An unstoppable drive to carve into the wind and imagine something there was never there before. To invent new ways to connect, teach, feel human and be human. To take in everything life has to offer. Without flinching. A sort of Force Majeure of the Soul. Of the Heart. To leave the world just a little better than she found it. A little more inspired, empathetic, entertained and loved.

Thank you so much for joining us! I’d love to begin by asking you to give us the backstory as to what brought you to this specific career path.

Well, the truth is that for close to 25 years, I thought I was a marketer — a chief marketing officer for the last 5. I did all the right things to become stellar at my job. I started out in the Ad Agency world and spent close to 18 years working on all kinds of clients from consumer to B2B. I played different roles form media planner to account director to strategic planner. I then crossed over to in-house marketing roles and helped to build 6 startups! But what I have now realized is those first 25 years were only the training ground to my current role as an Executive Coach and Author. It seems crazy to think of it that way now, but the truth is that to be a stellar Executive Coach, you need years and years of on-the-ground training. Like a professional dancer or ice skater, you can “learn” and practice the craft for 20 plus years before you hit the big time. And that is what my first career was in many ways — it was the deep training ground for this, my true calling.

When I was just 32 years old, I was named Vice President of the hottest Ad Agency in the world at the time, Deutsch. I had never dreamed I would make that title — or the salary — at such a young age. I had a killer flat in the Upper West Side of Manhattan and from the outside, it should have been perfect. But I found it desperately unfulfilling. It wasn’t that I was “unhappy” as much as I began to wonder what I was doing it all for? And I began to question what true happiness really was. And I began to bridge to my second passion — the study of meditation. This was in 1999, so meditation was definitely not as accepted as it is today. But this bridge began to give me the keys and clues to the questions I was having around happiness, fulfillment and self-awareness. I lived in both worlds for nearly 20 years before deciding to take the leap into doing the work of helping others find the keys to fulfillment and happiness through and at work.

Are you working on any exciting new projects now? How do you hope that they might help people along their path to self-understanding or a better sense of wellbeing in their relationships?

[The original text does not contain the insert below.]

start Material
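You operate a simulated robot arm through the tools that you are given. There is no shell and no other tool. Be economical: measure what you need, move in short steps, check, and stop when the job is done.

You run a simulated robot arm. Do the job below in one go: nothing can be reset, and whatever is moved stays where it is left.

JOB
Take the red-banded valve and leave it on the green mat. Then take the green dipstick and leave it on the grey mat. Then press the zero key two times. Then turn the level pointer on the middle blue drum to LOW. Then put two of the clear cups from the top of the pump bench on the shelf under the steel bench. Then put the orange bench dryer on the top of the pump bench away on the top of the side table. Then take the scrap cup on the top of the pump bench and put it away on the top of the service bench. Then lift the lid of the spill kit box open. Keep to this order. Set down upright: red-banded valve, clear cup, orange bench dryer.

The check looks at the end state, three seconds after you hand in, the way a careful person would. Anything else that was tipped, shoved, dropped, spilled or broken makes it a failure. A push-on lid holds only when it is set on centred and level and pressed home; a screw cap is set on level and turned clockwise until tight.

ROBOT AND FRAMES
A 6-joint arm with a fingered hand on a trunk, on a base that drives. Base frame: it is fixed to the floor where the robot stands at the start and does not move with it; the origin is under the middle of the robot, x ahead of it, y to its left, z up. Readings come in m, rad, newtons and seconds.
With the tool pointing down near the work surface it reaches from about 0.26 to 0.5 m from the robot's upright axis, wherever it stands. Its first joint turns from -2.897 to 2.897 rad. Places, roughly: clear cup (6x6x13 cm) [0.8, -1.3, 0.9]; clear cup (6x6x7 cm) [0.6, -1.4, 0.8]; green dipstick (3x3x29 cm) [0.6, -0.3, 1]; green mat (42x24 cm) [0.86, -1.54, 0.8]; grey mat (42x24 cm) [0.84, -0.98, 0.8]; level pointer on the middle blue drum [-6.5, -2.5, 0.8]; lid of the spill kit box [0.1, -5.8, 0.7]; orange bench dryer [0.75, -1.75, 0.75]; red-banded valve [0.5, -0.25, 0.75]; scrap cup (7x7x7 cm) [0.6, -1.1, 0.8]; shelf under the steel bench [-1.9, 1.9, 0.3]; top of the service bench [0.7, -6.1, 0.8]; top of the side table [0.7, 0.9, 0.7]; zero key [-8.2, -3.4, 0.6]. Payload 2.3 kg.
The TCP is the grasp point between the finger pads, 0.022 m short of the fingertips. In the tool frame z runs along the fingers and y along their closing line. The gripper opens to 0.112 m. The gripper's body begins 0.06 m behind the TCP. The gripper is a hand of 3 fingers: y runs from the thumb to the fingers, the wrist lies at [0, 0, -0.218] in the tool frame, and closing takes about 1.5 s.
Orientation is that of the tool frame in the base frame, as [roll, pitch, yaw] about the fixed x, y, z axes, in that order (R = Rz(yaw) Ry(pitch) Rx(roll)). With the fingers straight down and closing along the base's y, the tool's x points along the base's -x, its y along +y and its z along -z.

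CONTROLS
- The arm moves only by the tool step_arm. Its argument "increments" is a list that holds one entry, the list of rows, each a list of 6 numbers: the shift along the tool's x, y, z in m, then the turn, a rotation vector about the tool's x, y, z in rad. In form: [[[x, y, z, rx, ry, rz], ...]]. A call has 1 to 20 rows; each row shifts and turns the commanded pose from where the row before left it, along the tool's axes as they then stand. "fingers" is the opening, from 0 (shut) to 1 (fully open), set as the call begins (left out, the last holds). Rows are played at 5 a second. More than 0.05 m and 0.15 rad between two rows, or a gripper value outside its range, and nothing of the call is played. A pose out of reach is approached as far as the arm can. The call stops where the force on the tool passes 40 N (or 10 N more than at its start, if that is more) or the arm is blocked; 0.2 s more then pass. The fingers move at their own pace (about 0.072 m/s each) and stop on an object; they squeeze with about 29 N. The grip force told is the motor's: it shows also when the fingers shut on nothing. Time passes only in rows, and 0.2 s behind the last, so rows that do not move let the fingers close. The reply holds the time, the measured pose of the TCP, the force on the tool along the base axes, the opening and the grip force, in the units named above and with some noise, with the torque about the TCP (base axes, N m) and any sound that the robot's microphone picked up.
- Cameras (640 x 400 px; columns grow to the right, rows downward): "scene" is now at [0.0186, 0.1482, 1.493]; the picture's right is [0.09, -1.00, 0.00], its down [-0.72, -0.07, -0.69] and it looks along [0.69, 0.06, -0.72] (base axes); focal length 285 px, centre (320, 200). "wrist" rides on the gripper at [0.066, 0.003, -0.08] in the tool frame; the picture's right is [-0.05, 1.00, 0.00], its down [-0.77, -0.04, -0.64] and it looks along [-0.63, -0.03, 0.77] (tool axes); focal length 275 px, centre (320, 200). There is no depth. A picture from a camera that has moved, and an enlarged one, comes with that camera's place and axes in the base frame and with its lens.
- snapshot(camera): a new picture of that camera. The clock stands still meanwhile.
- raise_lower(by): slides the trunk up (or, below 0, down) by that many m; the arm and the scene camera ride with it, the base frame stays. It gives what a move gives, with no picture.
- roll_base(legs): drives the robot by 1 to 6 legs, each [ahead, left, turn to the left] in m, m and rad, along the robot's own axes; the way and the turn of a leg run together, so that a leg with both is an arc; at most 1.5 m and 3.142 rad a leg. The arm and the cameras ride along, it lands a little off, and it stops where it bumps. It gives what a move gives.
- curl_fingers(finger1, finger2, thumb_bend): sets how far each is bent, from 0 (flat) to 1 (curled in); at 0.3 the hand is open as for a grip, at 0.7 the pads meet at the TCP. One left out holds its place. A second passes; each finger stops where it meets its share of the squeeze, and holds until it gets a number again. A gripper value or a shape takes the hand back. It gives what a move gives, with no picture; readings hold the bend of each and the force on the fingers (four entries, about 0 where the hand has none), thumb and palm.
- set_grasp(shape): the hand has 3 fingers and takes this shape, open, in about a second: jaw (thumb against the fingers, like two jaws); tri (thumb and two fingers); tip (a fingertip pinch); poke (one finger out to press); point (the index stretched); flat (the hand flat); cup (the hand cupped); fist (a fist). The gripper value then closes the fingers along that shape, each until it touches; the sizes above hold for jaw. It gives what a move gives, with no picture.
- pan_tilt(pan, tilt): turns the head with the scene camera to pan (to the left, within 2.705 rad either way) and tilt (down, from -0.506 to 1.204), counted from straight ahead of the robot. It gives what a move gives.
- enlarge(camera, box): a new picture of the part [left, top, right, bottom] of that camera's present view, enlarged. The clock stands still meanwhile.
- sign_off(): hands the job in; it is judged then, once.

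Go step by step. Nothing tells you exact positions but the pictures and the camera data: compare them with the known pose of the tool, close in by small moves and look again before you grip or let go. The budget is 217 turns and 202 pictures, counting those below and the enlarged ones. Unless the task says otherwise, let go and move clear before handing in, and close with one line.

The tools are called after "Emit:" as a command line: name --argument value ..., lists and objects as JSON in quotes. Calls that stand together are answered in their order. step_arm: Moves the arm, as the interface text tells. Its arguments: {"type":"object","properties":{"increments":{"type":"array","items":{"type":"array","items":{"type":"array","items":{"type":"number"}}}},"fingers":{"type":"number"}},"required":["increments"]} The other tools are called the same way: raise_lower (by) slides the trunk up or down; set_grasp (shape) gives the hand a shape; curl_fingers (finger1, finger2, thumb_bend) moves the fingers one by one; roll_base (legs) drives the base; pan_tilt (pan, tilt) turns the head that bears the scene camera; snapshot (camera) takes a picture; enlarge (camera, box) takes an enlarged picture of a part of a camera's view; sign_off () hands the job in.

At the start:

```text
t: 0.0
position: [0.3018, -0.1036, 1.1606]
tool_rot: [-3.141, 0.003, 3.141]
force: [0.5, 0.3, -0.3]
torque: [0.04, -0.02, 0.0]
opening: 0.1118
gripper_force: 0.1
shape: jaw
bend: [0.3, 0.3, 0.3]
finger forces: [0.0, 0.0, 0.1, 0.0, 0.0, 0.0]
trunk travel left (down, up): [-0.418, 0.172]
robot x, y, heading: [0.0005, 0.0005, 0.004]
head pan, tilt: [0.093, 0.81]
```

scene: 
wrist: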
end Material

My most exciting project is my new book, Complete. It is created in a new genre called “prescriptive memoir” coined by my dear friend and publisher, Kim Corbin at New World Library. Through my personal story, the book seeks to normalize a new path for women — “the complete path.” Rather than finding value in the traditional ways we have been taught and condition to find value in — marriage, children, image — we choose a life of being alone. This is a path where we find deep self-love and exuberant joy in the face of what convention has told us is the most lonely, isolating path to walk. It is not advice steeped in preachy stories of “how to.” It is down-to-earth, often painful and hard stories of digging into a deep relationship with ourselves to find complete bliss, satisfaction, joy and bigger purpose for our lives. It’s about finding the pure joy of living life as a solo artist — and loving every minute of it.

Do you have a personal story that you can share with our readers about your struggles or successes along your journey of self-understanding and self-love? Was there ever a tipping point that triggered a change regarding your feelings of self-acceptance?

I got engaged to myself — and then I married myself! When I was in my early 40s, I finally felt like maybe I ‘should” find someone. And I tried all of the typical routes of dating. But nothing was working. I was on a rejection rollercoaster that was tearing down my confidence and making me doubt myself. After years of trying, I hit 50. And I had this hypothesis, an epiphany really: what if I truly stopped looking for someone else to make me feel whole? To prove I was loveable. Or valuable? What if I “dropped” the whole damn thing? And I pondered what else might drop away with the idea of taking a different path. Perhaps my constant body acceptance issues and yo-yo dieting? My self-deprecating ideas that I talk too much (I do!), I am too controlling, too professional, too successful? Would that perhaps fall away when I just dropped the rope on finding validation through finding Mr. Right? And this was a big deal for me! I had been on a quest for years to find the right partner.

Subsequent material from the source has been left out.